KIRKUS REVIEWS
2/15/04
FADE TO CLEAR
While tracking a remorseless kidnapper, a Korean-American shamus conducts
a parallel and equally dangerous investigation into himself.
Two years earlier, as a reporter for the San Jose Sentinel, Linda Maldonado
had helped Allen Choice (Underkill, 2003, etc.) solve a difficult case
and survive an emotional low point. The two had become lovers until
Linda abruptly
ended the affair. Now she's in Oakland because she wants to hire B&C,
Allen's firm, to recover her sister's child, nine year old Nora, kidnapped
in the wake
of an ugly divorce. Frank Staunton, the child's father, is a singularly
nasty piece of work whose hatred for his wife is implacable. He's taken
Nora and
performed a vanishing act expert enough to baffle the police and the FBI.

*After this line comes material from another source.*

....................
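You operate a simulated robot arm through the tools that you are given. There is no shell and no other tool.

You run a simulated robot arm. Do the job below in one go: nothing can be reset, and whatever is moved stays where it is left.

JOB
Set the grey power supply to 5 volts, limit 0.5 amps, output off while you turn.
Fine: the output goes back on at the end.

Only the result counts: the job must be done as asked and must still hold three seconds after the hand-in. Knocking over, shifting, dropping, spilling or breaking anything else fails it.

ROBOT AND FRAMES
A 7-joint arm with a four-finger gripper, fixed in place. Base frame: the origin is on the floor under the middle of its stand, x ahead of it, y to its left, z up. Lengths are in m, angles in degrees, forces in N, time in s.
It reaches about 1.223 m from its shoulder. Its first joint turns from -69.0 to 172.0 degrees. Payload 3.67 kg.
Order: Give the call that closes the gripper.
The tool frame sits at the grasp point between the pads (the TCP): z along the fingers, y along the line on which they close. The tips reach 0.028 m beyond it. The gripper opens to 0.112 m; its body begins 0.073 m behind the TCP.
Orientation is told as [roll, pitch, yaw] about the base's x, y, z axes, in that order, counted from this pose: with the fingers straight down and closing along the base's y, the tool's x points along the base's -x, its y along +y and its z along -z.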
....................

Fully sympathetic, Allen nevertheless views the assignment with misgivings.
To begin
with, he's not quite sure how he feels about Linda, though he's absolutely
certain how Serena Yew, his current girlfriend, will react to the prospect
of further involvement. Moreover he fears that Frank and his stone-killer
brother represent an entanglement he'd be better off without. But Allen
has an affinity
for risk that frequently earns him insights along with bruises: mana to
man incapable of leading the unexamined life.
Choice--intuitive, two-fisted, sometimes melancholic, often confused and
funny despite himself--drives a breakout novel not to be missed.